TEXT SECTION:
Financial Highlights
- Revenue from continuing operations in the third quarter of 2024 increased 4% to a record $2.1 million, with revenue for the first nine months up 8% to a record $6.1 million. The increases were primarily due to growth in the company’s Overwatch managed cybersecurity business.
- Q3 2024 revenue from Overwatch increased 9% to $1.0 million.
- Operating income for SVC was $103,000, up 600% from the second quarter of 2024, with operating income for the first nine months up 34% to $252,000.
- Operating expenses decreased 21% to $3.6 million, as compared to $4.6 million in the same year-ago quarter, as the result of the company’s strategic realignment initiative.
- Net loss from continuing operations in the third quarter totaled $1.7 million or $(0.01) per diluted share, a 56% improvement from a net loss of $3.8 million or $(0.01) per diluted share in the same year-ago quarter.
- Total liabilities for the third quarter of 2024 decreased $5.9 million to $7.6 million at quarter end from $13.6 million at the end of the same year-ago quarter.
- Interest expense decreased $1.1 million or 96% to $50,000 in the third quarter of 2024.
Management Commentary
“In Q3, we saw continued revenue growth from our Overwatch managed cybersecurity and telecom businesses as we began to realize the benefits of the strategic realignment we initiated in the second quarter,” stated High Wire CEO, Mark Porter. “This realignment included the divestiture of our IT enablement services business so we could focus on the greater and more rewarding opportunities in managed cybersecurity.

TASK 1: In the text section, find "- Operating income" and reproduce everything up to and including "strategic realignment initiative.".
TASK 2: Continue the text section from where it stops.

RECORDS SHOWN:
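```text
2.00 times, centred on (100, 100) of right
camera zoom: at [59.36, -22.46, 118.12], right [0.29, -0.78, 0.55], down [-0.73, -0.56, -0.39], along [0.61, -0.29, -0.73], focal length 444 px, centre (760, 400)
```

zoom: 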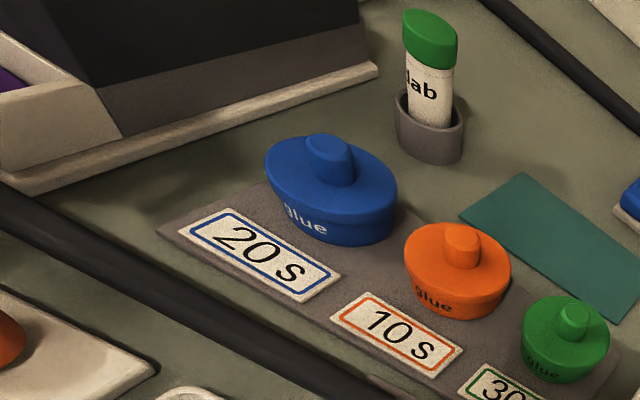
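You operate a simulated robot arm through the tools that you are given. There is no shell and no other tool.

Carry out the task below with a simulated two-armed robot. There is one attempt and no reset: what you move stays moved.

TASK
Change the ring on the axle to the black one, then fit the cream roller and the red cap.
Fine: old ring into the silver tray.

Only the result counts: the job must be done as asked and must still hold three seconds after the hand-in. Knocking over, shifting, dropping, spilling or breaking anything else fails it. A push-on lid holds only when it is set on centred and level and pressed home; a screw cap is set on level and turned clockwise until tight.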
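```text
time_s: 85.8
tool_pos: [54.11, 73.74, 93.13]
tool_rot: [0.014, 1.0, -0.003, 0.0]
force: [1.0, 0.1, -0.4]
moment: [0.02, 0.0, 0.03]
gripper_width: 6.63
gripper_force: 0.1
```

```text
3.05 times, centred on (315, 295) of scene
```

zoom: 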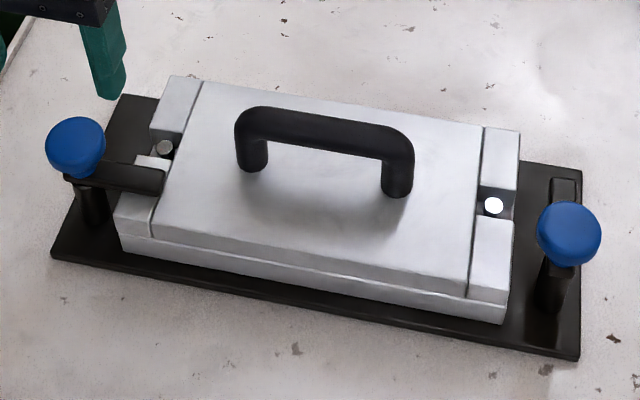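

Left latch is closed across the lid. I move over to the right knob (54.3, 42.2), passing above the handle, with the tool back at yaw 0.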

RESULT 1:
- Operating income for SVC was $103,000, up 600% from the second quarter of 2024, with operating income for the first nine months up 34% to $252,000.
- Operating expenses decreased 21% to $3.6 million, as compared to $4.6 million in the same year-ago quarter, as the result of the company’s strategic realignment initiative.

RESULT 2:
“The strong momentum we’ve experienced with our current business in Q3, including higher average monthly recurring revenue from new and expanded engagements, validates this transition. It also reinforces our strategy of targeting larger channel partners and enterprise-level opportunities in the cybersecurity space.
“Our Overwatch growth in the quarter is perhaps even more impressive when considering the distraction of the IT divestiture and our transition to focus on Overwatch. Our sharper focus on Overwatch resulted in the full realignment of our Overwatch management team with certain departures and key news hires designed to better prepare us for the accelerating growth we see ahead.
“The new appointments included Ed Vasko as our new Overwatch CEO, Mark Dallmeier as chief revenue officer, and Michael Lieder as senior director of Overwatch’s service delivery and products. Together, they have refined our go-to-market strategy around larger partners, paving the way for strong growth ahead.
“During the quarter we also implemented efficiencies that decreased our operating expenses by 21% versus the same year-ago quarter. This substantial improvement demonstrates the effectiveness of our operating strategies and leverage in our model, which includes the application of advanced AI automation and engineering.
“Altogether, these efforts have resulted in the largest pipeline of large deals in our company’s history, with several in the final closing stages and supporting our path to profitability. Combined with now a much cleaner capital structure, we are well positioned for an uplisting to a major exchange — especially how the capital markets are looking the best they’ve been in many months. Capable players have expressed strong interest and confidence in helping us with such an endeavor.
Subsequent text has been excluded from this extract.